<<<<

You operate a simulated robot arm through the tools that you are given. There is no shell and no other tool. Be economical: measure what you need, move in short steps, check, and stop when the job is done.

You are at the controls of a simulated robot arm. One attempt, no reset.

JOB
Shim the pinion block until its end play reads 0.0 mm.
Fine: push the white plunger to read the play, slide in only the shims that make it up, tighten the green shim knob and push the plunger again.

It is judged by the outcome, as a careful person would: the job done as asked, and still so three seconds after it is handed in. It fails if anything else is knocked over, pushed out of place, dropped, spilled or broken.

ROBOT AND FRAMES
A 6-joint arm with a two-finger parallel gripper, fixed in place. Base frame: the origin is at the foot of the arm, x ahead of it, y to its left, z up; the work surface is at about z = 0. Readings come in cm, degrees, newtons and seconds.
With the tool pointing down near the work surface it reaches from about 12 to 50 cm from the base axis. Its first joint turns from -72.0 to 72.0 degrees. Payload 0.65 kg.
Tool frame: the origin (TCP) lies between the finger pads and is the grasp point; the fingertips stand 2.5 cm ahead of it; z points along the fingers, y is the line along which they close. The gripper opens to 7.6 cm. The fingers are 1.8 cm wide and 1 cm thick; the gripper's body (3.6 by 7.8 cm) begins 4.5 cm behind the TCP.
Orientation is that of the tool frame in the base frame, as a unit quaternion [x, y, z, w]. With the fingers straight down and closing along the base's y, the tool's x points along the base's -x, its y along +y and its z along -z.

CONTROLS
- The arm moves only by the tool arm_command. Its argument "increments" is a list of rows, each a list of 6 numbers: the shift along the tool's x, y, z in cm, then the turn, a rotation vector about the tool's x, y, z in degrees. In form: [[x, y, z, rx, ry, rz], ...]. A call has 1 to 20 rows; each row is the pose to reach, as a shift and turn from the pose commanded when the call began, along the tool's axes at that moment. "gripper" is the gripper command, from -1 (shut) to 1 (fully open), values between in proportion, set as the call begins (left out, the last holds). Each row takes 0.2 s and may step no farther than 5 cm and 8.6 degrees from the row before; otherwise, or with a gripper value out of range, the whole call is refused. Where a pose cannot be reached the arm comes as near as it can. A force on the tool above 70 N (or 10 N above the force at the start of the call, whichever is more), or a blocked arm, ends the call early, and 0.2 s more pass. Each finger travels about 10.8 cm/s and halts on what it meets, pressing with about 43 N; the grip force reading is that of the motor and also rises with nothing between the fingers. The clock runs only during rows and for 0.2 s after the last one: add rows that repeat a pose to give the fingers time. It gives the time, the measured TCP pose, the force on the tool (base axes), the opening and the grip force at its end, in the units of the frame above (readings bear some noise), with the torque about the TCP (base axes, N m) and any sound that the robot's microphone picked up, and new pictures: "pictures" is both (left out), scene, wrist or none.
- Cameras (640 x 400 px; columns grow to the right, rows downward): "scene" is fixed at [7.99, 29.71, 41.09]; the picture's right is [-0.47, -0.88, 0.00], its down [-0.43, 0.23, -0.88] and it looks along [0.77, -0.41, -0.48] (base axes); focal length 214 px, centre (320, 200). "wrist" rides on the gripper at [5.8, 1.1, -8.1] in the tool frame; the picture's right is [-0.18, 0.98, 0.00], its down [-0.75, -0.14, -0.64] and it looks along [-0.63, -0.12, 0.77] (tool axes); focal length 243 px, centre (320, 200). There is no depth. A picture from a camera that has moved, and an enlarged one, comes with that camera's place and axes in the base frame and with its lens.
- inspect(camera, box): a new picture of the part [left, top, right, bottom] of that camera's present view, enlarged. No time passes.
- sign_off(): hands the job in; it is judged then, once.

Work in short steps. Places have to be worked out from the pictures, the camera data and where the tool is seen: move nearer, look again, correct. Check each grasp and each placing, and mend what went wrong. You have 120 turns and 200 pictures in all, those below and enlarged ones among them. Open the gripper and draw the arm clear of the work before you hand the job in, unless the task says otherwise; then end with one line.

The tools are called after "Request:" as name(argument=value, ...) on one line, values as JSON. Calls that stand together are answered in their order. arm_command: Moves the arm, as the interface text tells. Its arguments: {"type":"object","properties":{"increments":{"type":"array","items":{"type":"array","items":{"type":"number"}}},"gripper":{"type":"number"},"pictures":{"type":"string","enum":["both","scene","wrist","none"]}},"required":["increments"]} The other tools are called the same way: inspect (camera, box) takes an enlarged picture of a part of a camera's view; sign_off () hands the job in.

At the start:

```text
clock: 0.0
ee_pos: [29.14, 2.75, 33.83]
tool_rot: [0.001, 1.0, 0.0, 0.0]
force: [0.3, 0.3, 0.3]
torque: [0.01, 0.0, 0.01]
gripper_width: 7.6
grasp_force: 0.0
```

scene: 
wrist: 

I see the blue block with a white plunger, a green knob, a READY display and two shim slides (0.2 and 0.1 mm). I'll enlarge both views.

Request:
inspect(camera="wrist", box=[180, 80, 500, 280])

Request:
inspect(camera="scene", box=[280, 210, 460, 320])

>>>>

What the task requires: Identify each line containing the string "ahead" and copy it out.

Task result:
A 6-joint arm with a two-finger parallel gripper, fixed in place. Base frame: the origin is at the foot of the arm, x ahead of it, y to its left, z up; the work surface is at about z = 0. Readings come in cm, degrees, newtons and seconds.
Tool frame: the origin (TCP) lies between the finger pads and is the grasp point; the fingertips stand 2.5 cm ahead of it; z points along the fingers, y is the line along which they close. The gripper opens to 7.6 cm. The fingers are 1.8 cm wide and 1 cm thick; the gripper's body (3.6 by 7.8 cm) begins 4.5 cm behind the TCP.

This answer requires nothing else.